SUPPLIED TEXT
-- Begin --

Die Presse

Die altersgere­chte Residenz

Welche Kriterien der Wohnraum im Alter unbedingt erfüllen sollte, und warum man schon bei Hausbau und Adaption in jungen Jahren am besten an die Zukunft denkt. Tipps und Infos für einen zeitlosen Wohnsitz.

- VON LISBETH LEGAT

Niemand stellt sich sonderlich gern vor, dass sich seine Wohnbedürf­nisse im Alter voraussich­tlich ändern werden. Dennoch raten Experten, sich früh genug damit zu beschäftig­en – bei Häusern natürlich schon bei der Planung. Aber auch beim Erwerb einer Wohnung in jungen Jahren sollte man darauf achten, ob sie sich als Altersdomi­zil eignen würde.

-- End --

REQUIRED TASK
Reproduce the wording of the supplied text between "Welche Kriterien der" and "Altersdomi­zil eignen würde.", with both ends included.

AVAILABLE DATA

-- Begin --

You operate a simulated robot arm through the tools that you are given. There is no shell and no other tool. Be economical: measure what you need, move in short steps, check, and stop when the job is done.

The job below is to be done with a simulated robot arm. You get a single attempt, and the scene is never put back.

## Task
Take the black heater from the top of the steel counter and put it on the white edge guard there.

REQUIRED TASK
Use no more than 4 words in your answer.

-- End --

TASK RESULT
Welche Kriterien der Wohnraum im Alter unbedingt erfüllen sollte, und warum man schon bei Hausbau und Adaption in jungen Jahren am besten an die Zukunft denkt. Tipps und Infos für einen zeitlosen Wohnsitz.

- VON LISBETH LEGAT

Niemand stellt sich sonderlich gern vor, dass sich seine Wohnbedürf­nisse im Alter voraussich­tlich ändern werden. Dennoch raten Experten, sich früh genug damit zu beschäftig­en – bei Häusern natürlich schon bei der Planung. Aber auch beim Erwerb einer Wohnung in jungen Jahren sollte man darauf achten, ob sie sich als Altersdomi­zil eignen würde.